How follows on page $1$ of this paper, in the second last paragraph, the three formulas containing $n$, namely
$n^2(n+1)/2$
$n+n(n+1)/2$
and
$n(n^2-3)/2$
Maybe it will suffice for me to understand the first number $n^2(n+1)/2$ to get the rest:
This is the number of independent components in $\Gamma^a_{bc}=\Gamma^a_{cb} $, but I do not understand the combinatorics behind it.
Its enough to get the first, namely the number of components of a Levi-Civita connection is $$ \frac{n^2(n+1)}{2}. $$ To get this just note that $\Gamma^a_{bc}$ is collection of triple $\{a,b,c\}$ where $a,b,c=1,2,\dots,n$, with symmetry condition in the last two indices, that is $\Gamma^a_{bc} = \Gamma^a_{cb}$.
To calculate this, note that there are $n^3$ possible configurations of triple of all possible value of them. Because the last two indices is symmetric we cannot count them twice.

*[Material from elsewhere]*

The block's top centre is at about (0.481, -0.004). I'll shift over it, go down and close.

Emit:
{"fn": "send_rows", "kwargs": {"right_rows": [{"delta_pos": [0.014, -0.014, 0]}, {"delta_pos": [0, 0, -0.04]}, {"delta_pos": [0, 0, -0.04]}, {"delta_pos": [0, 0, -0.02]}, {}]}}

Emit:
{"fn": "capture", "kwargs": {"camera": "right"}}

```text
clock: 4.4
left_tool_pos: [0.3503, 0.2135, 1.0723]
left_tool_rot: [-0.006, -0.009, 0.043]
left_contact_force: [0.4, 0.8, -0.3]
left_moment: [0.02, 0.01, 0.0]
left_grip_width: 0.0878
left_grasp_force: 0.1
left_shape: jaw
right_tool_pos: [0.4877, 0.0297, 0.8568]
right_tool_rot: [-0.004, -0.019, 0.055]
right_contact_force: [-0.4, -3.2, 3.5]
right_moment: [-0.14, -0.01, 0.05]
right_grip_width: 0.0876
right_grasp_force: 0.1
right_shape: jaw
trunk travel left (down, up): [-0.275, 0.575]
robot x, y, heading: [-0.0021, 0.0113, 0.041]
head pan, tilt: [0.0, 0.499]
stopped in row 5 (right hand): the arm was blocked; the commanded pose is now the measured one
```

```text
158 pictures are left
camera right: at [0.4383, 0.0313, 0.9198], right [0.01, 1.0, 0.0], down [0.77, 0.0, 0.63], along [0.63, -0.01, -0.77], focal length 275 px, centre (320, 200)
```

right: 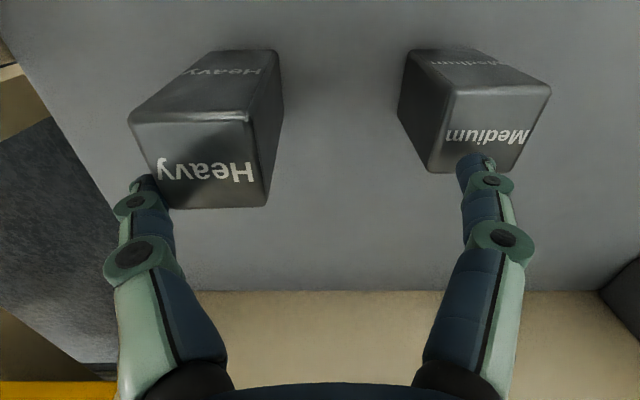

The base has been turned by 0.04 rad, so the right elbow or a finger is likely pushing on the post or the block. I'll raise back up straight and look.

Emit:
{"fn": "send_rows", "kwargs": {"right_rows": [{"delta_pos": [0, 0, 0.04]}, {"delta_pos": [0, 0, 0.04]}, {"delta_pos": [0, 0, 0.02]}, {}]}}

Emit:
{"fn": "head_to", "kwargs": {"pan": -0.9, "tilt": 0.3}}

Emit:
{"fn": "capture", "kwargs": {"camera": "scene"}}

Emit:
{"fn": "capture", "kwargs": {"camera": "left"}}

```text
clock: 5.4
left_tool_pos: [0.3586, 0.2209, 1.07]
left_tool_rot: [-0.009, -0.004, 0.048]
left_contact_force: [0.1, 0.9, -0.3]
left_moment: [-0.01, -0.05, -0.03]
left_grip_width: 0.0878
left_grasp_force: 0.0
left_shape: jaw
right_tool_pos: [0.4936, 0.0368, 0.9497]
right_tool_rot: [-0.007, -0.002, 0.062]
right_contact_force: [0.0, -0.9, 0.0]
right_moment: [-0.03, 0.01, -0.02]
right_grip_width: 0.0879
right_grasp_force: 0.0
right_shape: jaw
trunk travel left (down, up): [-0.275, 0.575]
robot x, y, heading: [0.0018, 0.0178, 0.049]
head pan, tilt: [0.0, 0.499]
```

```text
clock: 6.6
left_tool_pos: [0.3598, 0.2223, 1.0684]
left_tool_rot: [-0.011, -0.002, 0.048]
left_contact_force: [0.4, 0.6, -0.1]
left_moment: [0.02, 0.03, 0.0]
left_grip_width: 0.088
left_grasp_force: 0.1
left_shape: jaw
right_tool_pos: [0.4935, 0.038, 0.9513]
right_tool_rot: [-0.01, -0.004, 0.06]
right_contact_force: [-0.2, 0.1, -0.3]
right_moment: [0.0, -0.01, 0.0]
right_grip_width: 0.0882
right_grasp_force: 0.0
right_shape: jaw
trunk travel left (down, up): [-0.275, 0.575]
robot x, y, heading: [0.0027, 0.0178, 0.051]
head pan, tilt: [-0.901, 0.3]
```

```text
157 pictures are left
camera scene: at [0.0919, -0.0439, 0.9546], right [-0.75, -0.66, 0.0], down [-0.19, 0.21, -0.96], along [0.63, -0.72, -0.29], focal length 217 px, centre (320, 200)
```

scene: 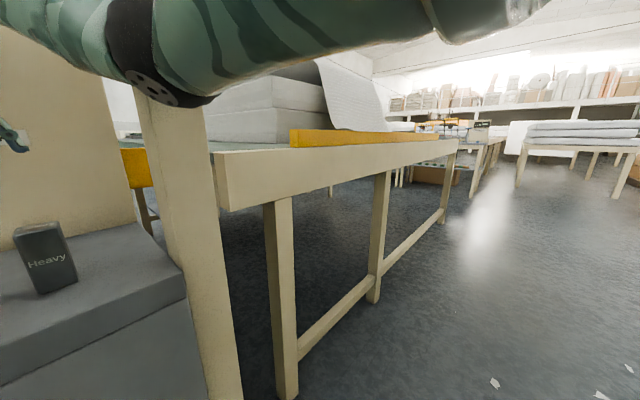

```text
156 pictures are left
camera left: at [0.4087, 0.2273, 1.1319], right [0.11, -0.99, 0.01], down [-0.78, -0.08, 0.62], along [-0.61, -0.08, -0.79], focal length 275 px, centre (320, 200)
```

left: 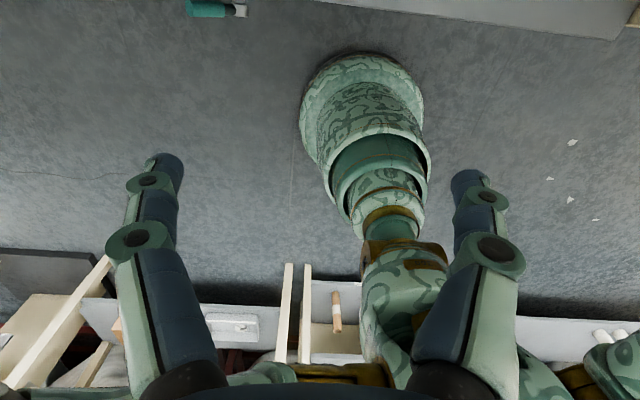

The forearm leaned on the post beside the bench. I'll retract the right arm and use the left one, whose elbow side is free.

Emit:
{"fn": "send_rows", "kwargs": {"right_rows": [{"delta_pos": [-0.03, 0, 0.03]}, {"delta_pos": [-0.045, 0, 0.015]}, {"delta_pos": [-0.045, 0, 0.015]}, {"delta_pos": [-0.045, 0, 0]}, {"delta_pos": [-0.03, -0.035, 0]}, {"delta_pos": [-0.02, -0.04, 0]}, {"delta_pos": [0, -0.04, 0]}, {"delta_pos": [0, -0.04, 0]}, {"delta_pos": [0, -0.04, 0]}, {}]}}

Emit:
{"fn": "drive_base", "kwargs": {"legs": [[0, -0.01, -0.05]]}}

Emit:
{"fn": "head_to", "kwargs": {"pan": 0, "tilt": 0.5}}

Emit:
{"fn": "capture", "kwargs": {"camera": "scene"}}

So we need to exclude half of the combination of $\{a,b,c\}$ with $b \neq c$. For a fix $a$ there are $2 \times n(n-1)/2$ possible combination of $\{a,b,c\}$ with $b \neq c$.
To see this we can represent $\{b,c\}$ for all value $b,c$ as matrix, then this number is the number of elements of the upper and lower triangular part minus the diagonal which is $$ 2 \times \frac{n(n-1)}{2}. $$ Because we want to exclude half of them, just devide by two. There are $n$ number of $a$ (that we fixed before), therefore the total components of $\Gamma^a_{bc}$ is $$ n^3-n \frac{n(n-1)}{2} = \frac{n^2(n+1)}{2} $$
$\textbf{Note} :$
Its good to folow this with simple case $n=3$. All the $\Gamma^1_{bc}$ components are \begin{align} & \Gamma^1_{11} \quad \Gamma^1_{12} \quad \Gamma^1_{13} \\ & \Gamma^1_{21} \quad \Gamma^1_{22} \quad \Gamma^1_{23} \\ & \Gamma^1_{31} \quad \Gamma^1_{32} \quad \Gamma^1_{33} \end{align} We want count $\Gamma^1_{12}$, $\Gamma^1_{13}$, etc once so just substract $n^2$ with the upper diagonal $n(n+1)/2$. So we have $n(n-1)/2$ components of $\Gamma^1_{bc}$ that we want to eliminate. For all $a$'s, there are $n \times n(n-1)/2$. Therefore the all components that left is $n^3-n\times n(n-1)/2= \frac{n^2(n+1)}{2}$.